C9M : La nébuleuse de la haine
Une infographie terriblement inquiétante
Néonazisme, fascisme, racisme, suprémacisme blanc : les groupes réunis au sein du C9M à Paris ont déjà un lourd passif. Des actions anti-LGBT, des agressions racistes, des tabassages de militants progressistes, des attaques contre des lieux associatifs... Nombre de leurs membres ont déjà été jugés et condamnés.
Le Comité du 9 Mai (C9M) est une organisation structurée au sein de la mouvance néonazie et néofasciste française, qui organise depuis des années à Paris une marche en hommage à Sébastien Deyzieu, un militant d’extrême droite décédé en 1994. Ce dernier participait à une manifestation un peu particulière quand il a fait une chute d’un toit en tentant d’échapper à la police. Comme l’explique La Horde : « le 7 mai 1994, pour protester contre le cinquantième anniversaire du débarquement américain en Normandie, le GUD et les Jeunesses nationalistes Révolutionnaires (JNR) de Serge « Batskin » Ayoub appellent à une manifestation place Denfert-Rochereau à Paris, la fin de la présence nazie en France et en Europe signifiant pour eux le début de la "véritable occupation" (sic) ; des militants de l’Œuvre française mais aussi du Front national de la Jeunesse (structure jeune du Front national) sont également présents ».

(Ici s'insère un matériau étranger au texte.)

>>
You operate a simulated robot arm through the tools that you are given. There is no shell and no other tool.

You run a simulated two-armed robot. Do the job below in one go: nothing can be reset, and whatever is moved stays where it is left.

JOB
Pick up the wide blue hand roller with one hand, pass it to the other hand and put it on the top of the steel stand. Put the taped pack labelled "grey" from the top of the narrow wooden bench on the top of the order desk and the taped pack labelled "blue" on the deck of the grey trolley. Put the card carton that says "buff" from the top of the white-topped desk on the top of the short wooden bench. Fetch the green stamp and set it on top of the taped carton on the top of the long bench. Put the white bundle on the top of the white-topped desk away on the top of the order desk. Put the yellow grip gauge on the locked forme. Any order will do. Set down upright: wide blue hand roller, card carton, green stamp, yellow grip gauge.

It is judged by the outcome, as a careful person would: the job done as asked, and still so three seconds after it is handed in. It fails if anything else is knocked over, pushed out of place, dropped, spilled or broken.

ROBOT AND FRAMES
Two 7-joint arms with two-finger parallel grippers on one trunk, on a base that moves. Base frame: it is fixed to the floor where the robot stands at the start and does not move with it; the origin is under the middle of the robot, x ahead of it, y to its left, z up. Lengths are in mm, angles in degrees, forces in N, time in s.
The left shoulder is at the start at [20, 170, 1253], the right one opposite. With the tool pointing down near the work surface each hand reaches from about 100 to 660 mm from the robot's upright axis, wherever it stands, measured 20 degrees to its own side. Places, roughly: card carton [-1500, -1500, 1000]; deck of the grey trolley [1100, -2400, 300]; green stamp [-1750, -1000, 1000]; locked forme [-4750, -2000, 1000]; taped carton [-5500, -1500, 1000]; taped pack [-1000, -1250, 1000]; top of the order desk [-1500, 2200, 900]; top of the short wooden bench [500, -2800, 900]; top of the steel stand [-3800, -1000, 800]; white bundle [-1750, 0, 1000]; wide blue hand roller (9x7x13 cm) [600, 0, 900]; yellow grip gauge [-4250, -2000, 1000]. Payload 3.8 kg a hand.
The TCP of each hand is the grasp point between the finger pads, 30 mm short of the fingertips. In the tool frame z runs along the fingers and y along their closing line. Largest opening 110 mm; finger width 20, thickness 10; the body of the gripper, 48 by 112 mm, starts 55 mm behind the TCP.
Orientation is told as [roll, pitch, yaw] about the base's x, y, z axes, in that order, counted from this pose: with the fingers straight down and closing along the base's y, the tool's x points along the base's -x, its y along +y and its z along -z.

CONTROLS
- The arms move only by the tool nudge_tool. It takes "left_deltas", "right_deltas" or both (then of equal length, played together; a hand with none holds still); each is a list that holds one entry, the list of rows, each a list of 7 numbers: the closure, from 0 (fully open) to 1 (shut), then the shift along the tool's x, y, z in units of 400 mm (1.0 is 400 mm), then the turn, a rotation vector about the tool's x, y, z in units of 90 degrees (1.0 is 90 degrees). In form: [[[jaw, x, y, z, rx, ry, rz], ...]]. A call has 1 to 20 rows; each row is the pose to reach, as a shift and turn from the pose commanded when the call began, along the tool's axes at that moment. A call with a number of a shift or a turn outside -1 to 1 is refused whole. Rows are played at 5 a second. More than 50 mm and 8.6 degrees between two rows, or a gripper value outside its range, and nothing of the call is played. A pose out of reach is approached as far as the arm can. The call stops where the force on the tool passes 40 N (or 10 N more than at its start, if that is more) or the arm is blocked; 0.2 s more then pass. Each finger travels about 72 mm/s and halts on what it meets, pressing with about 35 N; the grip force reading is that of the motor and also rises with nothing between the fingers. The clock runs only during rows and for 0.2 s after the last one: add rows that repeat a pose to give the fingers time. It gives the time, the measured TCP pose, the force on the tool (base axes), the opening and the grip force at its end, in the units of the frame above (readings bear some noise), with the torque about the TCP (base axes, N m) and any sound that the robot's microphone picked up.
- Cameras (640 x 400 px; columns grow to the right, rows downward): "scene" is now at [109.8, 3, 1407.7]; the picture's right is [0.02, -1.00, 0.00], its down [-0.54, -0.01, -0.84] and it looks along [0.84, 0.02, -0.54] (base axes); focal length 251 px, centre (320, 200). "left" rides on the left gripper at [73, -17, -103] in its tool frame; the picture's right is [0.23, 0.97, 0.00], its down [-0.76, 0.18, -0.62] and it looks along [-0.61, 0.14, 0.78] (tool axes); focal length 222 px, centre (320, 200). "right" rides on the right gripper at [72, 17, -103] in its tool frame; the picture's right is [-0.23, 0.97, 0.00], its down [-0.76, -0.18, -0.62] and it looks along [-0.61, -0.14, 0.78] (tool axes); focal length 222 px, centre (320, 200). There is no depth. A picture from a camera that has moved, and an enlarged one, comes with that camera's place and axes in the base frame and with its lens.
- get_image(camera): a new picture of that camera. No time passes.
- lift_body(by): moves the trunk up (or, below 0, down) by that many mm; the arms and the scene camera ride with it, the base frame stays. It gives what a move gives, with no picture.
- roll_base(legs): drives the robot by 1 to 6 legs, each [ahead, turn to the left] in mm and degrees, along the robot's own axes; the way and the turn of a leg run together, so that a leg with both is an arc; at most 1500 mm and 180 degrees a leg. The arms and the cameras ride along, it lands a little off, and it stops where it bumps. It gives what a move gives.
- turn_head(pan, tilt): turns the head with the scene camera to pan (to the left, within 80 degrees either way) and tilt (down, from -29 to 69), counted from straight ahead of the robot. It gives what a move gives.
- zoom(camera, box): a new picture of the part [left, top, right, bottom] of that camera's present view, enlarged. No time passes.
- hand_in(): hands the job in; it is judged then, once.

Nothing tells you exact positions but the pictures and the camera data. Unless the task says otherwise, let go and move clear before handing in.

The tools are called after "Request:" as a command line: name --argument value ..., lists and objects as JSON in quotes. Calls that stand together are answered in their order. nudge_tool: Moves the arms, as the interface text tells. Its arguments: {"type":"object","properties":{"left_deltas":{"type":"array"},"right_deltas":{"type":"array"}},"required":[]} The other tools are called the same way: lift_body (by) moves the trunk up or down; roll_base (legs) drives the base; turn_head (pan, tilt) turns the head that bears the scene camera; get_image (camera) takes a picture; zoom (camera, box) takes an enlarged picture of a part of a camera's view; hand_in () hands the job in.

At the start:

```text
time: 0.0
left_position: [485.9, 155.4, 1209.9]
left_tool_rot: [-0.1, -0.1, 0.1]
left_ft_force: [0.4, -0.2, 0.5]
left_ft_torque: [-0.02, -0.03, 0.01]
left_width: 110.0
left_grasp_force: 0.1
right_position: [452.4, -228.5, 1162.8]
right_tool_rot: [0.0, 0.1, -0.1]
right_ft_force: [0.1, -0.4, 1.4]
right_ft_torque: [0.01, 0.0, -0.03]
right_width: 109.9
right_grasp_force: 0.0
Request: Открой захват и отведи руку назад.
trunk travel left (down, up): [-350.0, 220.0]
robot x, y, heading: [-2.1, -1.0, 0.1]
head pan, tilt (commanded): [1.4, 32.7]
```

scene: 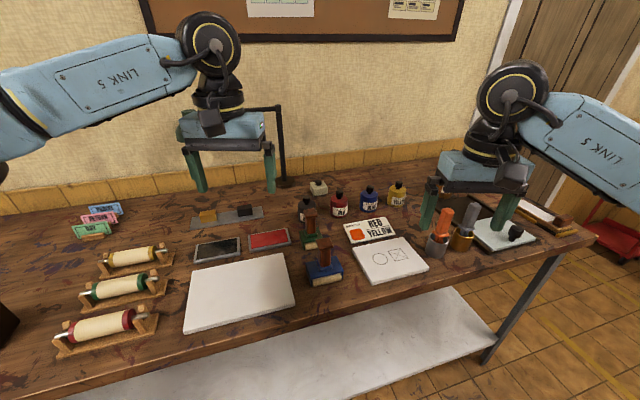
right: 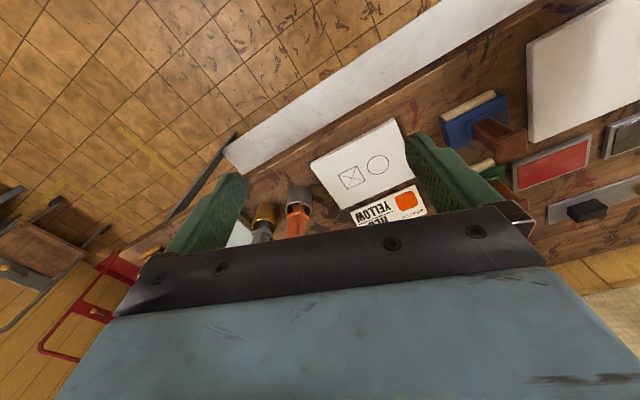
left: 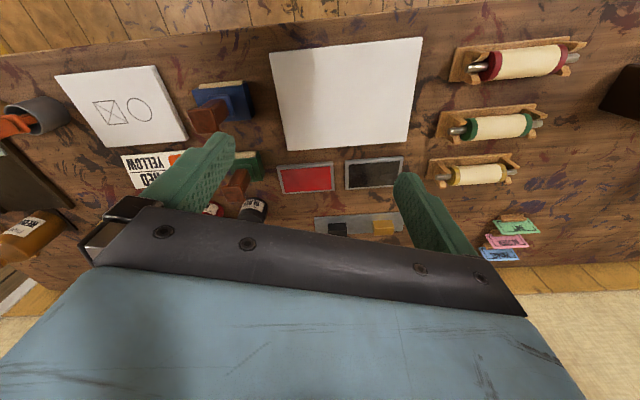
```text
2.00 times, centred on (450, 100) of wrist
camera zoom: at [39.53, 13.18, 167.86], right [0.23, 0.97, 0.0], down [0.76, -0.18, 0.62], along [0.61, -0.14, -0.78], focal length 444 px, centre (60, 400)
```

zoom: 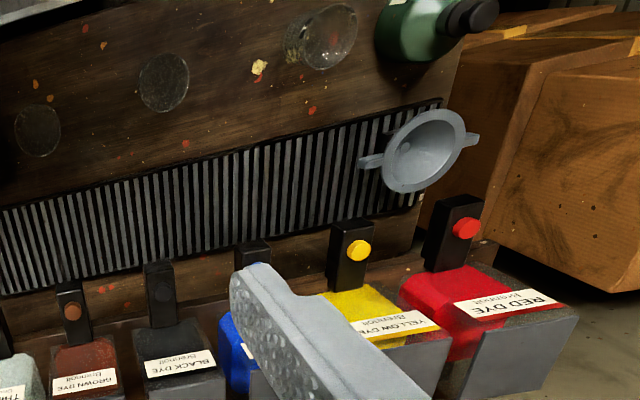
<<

Le choix d’un hommage funéraire, ritualisé chaque année par une marche en plein Paris, ne défie pas seulement la démocratie ; il constitue aussi un coup de force pour tester les seuils de tolérance institutionnelle face à la normalisation des idéologies racialistes. Cette marche permet également à ces groupes de construire une mythologie victimaire, destinée à renforcer la cohésion idéologique de la mouvance néonazie et néofasciste en France, dans une action militante soigneusement mise en scène. Cette année, le journal Libération a pu documenter une partie de ces rituels aux allures fascistes, notamment l’hommage organisé dans la cour de l’immeuble de la rue des Chartreux (VIe arrondissement de Paris), où est décédé Sébastien Deyzieu. Sans surprise, plusieurs participants ont été filmés en train d’exécuter le salut nazi.
Sur le plan idéologique, ce que l’on observe, c’est un dépassement des clivages traditionnels. La manifestation réunit un large arc de l’extrême droite radicale française, allant de militants royalistes et catholiques intégristes à des groupes explicitement néonazis, en passant par des identitaires suprémacistes blancs et des nationaux-révolutionnaires. Le GUD, malgré sa dissolution, continue de jouer un rôle actif dans l’organisation de l’événement à travers ses anciens membres.
Ainsi, le C9M organise aujourd’hui un événement qui se veut une « convergence entre diverses tendances radicales », souvent en conflit idéologique ou stratégique, mais capables de s’unir autour d’une mémoire commune — celle de Sébastien Deyzieu — et surtout autour d’une haine partagée des valeurs démocratiques, antiracistes et multiculturalistes. Le C9M est un coup de communication qui arrange tout le monde, y compris à l’international, où il sert également de rouage dans les dynamiques de recrutement.
Luminis Paris, la Bastide Bordelaise, Tenesoun, L’Oriflamme Rennes… plus de 40 groupes d’extrême droite ont participé à la marche néonazie du C9M. À plusieurs reprises, Reflets a enquêté sur cette nébuleuse de la haine qui s’organise sur Telegram pour préparer une guerre civile, faire l’apologie du terrorisme et lancer des « coups de com » identitaires. Leur seul objectif : stigmatiser les étrangers, les minorités de genre et les personnes non blanches.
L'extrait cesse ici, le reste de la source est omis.